start Source passage

Kim Ghattas seamlessly weaves together history, geopolitics, and culture to deliver a gripping read of the largely unexplored story of the rivalry between between Saudi Arabia and Iran, born from the sparks of the 1979 Iranian revolution and fueled by American policy.
With vivid story-telling, extensive historical research and on-the-ground reporting, Ghattas dispels accepted truths about a region she calls home. She explores how Sunni Saudi Arabia and Shia Iran, once allies and twin pillars of US strategy in the region, became mortal enemies after 1979. She shows how they used and distorted religion in a competition that went well beyond geopolitics. Feeding intolerance, suppressing cultural expression, and encouraging sectarian violence from Egypt to Pakistan, the war for cultural supremacy led to Iran's fatwa against author Salman Rushdie, the assassination of countless intellectuals, the birth of groups like Hezbollah in Lebanon, the September 11th terrorist attacks, and the rise of ISIS.

end Source passage

Work to be completed:
Repeat the span of the source passage whose first words are "Kim Ghattas seamlessly" and whose last words are "by American policy.".

start Supplied material

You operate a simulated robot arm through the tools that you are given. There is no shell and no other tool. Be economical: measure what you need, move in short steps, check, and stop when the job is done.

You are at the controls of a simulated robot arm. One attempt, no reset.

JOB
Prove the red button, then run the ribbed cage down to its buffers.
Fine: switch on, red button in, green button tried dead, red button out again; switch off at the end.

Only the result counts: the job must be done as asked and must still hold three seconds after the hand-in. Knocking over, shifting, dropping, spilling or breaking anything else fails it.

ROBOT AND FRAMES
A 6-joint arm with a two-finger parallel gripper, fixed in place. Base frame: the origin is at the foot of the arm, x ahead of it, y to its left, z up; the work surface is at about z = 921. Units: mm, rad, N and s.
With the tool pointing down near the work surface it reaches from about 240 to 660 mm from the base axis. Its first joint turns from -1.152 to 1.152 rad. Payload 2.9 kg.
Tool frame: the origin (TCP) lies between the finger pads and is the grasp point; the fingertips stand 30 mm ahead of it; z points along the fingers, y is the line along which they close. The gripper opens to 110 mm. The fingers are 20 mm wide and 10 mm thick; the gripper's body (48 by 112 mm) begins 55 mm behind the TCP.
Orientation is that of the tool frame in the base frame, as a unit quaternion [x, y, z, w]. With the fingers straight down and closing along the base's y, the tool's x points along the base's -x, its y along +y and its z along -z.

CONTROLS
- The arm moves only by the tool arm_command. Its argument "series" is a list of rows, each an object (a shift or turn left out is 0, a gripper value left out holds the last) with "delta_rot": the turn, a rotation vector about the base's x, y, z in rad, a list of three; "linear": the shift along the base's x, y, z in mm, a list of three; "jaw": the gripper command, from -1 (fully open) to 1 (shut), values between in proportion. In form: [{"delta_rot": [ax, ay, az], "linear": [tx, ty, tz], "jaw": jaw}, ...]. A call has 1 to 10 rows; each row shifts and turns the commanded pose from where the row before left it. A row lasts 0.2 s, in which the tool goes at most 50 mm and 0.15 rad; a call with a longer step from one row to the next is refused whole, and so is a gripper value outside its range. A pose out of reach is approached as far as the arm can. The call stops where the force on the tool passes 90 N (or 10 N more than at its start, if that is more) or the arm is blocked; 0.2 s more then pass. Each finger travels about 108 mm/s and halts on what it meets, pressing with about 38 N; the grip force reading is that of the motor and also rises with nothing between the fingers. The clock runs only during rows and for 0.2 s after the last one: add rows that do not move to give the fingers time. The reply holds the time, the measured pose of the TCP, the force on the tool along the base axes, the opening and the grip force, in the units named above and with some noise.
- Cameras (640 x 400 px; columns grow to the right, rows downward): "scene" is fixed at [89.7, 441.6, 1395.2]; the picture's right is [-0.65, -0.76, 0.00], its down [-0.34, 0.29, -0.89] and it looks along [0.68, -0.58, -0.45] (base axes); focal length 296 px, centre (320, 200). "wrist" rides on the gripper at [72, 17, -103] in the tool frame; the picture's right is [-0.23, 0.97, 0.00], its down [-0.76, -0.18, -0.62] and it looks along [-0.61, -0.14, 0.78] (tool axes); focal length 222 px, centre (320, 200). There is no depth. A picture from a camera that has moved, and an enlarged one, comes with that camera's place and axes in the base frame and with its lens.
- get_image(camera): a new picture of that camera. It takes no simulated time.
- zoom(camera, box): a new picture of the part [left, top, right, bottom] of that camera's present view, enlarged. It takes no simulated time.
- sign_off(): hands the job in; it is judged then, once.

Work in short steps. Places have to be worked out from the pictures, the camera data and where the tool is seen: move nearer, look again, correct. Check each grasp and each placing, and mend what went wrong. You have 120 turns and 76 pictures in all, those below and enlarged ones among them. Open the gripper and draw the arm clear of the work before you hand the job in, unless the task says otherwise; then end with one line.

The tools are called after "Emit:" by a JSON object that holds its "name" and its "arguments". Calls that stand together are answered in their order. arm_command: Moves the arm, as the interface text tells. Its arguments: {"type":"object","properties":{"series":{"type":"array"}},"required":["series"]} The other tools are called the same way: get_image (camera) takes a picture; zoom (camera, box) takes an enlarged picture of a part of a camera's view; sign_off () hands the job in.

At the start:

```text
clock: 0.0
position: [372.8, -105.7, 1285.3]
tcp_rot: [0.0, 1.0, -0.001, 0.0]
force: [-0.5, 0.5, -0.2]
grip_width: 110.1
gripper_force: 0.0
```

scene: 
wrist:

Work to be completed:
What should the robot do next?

end Supplied material

Answer in full:
Kim Ghattas seamlessly weaves together history, geopolitics, and culture to deliver a gripping read of the largely unexplored story of the rivalry between between Saudi Arabia and Iran, born from the sparks of the 1979 Iranian revolution and fueled by American policy.